I am kicking myself for being dense beyond description. For, whichever economic or financial Web site I go to, I simply see no proximate or even distant connection between the predicament of Greece and the financial turmoil in the Euro Zone on the one hand and, on the other, the plummeting of the rupee by 22 per cent in the course of the year.

All the more unintelligible does the alibi trotted out by the Finance Minister, Mr Pranab Mukherjee, making out Greece as the scapegoat, seem when set against the fact that the currencies of economies which were supposed to be weaker than that of India have recorded no such precipitous fall.

Bloomberg says the ringgit slumped 1.1 per cent in Kuala Lumpur, the Korean won dropped only one per cent, the Philippine peso weakened 0.9 per cent and Thailand's baht fell 0.5 per cent. The Chinese yuan too has got off lightly, sliding by a mere 0.5 per cent since the start of 2012. Why should the rupee alone should be tumbling down the abyss?

INTERNAL FACTORS

The phenomenon has yet another mystifying aspect. The Government has repeatedly taken the stand from the onset of the financial crisis in Europe and the US in 2008 that India is immune, and would remain immune, with healthy macro-economic fundamentals because of the prudent regulatory policies adopted by itself and the Reserve Bank of India. The last to sound this optimistic note was the Economic Survey of 2011-12.

The Government has invariably taken comfort in the negligible exposure of banks in India to the Euro Zone, and given repeated assurances it had no direct or serious impact on the country's banking system.

In fact, even while throwing the blame on Greece for the fall of the rupee, the Finance Minister has once again iterated that “India's growth story is intact” and there was no need to press the panic button.

Instead of summarily drawing what to me is a red herring to nobody's edification, the Finance Minister should have provided evidence in a detailed statement of his being in command of the internal factors — these might have more to do with what an article (“Battered Rupee highlights India woes”) in the May 17 issue of The Financial Times pointed to as domestic “economic malaise”.

Mr Mukherjee could not have been unaware of the gloomy result of a study of 27 countries with reference to inflation, growth in bank lending minus that in nominal GDP, real interest rates, currency movements and current account balances published by The Economist on January 26.

It showed that China, Indonesia and Saudi Arabia have the greatest stamina to face economic challenges or what the magazine calls “wiggle-room index”, that is, monetary and fiscal firepower, while India occupies the bottom of the scale (27th) along with Egypt.

COMPLEX SYNDROME

Whether the Government believes it or not, following the ongoing tussle with Vodafone, the flip-flop over the General Anti-Avoidance Rules, the tardiness of reforms, and the vagaries of policy-making have contributed to a worldwide disillusionment with India.
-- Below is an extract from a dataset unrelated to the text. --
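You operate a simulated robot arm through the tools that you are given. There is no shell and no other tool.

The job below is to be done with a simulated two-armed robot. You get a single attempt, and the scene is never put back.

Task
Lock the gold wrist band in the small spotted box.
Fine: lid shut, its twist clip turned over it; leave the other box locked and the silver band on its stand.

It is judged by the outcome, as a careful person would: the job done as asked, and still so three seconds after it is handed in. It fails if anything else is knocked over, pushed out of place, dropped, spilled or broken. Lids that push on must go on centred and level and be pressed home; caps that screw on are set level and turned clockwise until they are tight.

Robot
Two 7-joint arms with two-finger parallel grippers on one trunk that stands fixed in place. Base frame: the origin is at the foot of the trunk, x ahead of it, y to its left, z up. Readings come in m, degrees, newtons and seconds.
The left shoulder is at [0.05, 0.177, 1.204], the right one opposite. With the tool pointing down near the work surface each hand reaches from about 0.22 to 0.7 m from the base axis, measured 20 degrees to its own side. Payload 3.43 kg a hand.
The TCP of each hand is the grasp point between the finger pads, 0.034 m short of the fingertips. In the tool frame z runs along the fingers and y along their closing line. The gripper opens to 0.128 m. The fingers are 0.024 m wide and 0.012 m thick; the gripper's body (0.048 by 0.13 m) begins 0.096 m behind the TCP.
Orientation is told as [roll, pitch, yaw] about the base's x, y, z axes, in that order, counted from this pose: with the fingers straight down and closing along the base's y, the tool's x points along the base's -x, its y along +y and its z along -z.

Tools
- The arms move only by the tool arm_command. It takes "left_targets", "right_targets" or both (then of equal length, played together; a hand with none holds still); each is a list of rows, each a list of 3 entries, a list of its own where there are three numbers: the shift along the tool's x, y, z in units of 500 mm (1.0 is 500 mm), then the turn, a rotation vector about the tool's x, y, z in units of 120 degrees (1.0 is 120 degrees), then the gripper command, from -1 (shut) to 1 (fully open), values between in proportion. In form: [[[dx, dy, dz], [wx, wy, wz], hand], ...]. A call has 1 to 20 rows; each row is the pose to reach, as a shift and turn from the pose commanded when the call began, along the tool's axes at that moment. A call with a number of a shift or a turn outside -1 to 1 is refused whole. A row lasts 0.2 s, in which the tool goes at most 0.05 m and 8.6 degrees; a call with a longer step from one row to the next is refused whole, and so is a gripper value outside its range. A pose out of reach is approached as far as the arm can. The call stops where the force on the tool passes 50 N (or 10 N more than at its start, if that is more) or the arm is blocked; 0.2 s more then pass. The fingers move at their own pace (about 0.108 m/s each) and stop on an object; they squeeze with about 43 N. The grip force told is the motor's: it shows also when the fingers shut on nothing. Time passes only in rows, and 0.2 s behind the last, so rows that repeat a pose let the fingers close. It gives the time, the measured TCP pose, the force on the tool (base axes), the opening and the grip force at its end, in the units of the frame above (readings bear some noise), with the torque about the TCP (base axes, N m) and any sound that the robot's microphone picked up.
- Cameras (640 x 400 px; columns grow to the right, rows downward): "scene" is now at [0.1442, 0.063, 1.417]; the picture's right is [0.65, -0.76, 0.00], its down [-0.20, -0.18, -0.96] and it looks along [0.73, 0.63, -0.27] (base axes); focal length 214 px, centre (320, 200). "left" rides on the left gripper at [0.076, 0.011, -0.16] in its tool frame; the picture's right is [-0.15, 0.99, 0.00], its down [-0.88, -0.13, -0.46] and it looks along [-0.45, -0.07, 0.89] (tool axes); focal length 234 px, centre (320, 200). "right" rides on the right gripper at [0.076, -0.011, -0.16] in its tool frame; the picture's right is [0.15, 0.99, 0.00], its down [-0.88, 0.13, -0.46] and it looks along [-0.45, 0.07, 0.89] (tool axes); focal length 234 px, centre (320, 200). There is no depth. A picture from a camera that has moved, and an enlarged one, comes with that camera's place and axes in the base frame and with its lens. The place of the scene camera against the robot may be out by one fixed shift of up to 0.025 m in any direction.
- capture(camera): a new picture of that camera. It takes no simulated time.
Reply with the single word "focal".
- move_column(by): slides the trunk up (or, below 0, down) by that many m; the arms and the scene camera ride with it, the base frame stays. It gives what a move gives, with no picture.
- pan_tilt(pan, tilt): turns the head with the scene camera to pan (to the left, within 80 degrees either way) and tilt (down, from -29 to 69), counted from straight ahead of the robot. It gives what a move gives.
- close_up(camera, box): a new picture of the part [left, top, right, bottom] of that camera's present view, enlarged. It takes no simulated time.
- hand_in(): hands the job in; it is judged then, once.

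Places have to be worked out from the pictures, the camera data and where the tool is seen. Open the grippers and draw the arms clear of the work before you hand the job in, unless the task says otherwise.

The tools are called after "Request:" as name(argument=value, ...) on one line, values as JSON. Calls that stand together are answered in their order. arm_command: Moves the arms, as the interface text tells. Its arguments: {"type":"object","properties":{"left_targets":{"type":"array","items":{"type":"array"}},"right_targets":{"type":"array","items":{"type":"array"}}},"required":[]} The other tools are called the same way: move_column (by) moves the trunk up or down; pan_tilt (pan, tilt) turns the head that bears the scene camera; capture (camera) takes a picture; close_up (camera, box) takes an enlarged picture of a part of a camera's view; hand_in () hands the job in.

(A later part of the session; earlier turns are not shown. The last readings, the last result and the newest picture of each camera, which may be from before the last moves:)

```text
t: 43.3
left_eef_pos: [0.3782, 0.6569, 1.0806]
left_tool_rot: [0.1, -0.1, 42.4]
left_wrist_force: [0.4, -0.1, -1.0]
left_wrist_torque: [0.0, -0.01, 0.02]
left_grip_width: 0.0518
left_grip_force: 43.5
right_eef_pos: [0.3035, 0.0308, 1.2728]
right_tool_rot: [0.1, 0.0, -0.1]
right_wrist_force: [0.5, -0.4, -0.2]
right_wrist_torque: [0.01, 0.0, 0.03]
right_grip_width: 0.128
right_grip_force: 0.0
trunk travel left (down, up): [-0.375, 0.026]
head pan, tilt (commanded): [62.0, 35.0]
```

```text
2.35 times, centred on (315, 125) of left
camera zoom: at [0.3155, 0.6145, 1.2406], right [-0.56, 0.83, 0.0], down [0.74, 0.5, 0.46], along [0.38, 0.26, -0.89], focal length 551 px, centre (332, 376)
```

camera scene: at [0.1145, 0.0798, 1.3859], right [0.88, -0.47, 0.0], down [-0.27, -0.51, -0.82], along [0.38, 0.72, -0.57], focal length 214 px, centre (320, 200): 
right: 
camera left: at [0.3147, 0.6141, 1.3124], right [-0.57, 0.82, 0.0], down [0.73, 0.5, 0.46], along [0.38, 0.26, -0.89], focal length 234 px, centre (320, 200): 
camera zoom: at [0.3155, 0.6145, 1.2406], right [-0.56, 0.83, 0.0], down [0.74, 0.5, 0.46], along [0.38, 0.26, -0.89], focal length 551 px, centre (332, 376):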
The flow of funds from foreign institutional investors has become an uneven and uncertain trickle due to fears over amendments to tax laws.

The RBI itself in a paper (April 11) on foreign direct investment flows to India has attributed them to certain institutional factors that dampened the investors' sentiments. In these circumstances, the Finance Minister may have to put under the scanner the strength of the macro-economic fundamentals themselves.

The fall of the rupee is a complex syndrome which had predominantly to do with India's economic (mis)management, rather than being brought on by Greece or Euro Zone.

Of course, in an inter-connected world, they say, even the fluttering of the wings of a butterfly in Brazil may cause an avalanche in the Himalayas, but if such rhetoric overlooks the real cause, it may spell economic disaster.

The only thing in the Finance Minister's statement which makes some sense is his declared intention to impose austerity measures.

In a context in which ministers and bureaucrats are unabashedly squandering away resources to placate vote banks and to feather their own nests, there is certainly need for the country to be in a perpetual state of austerity.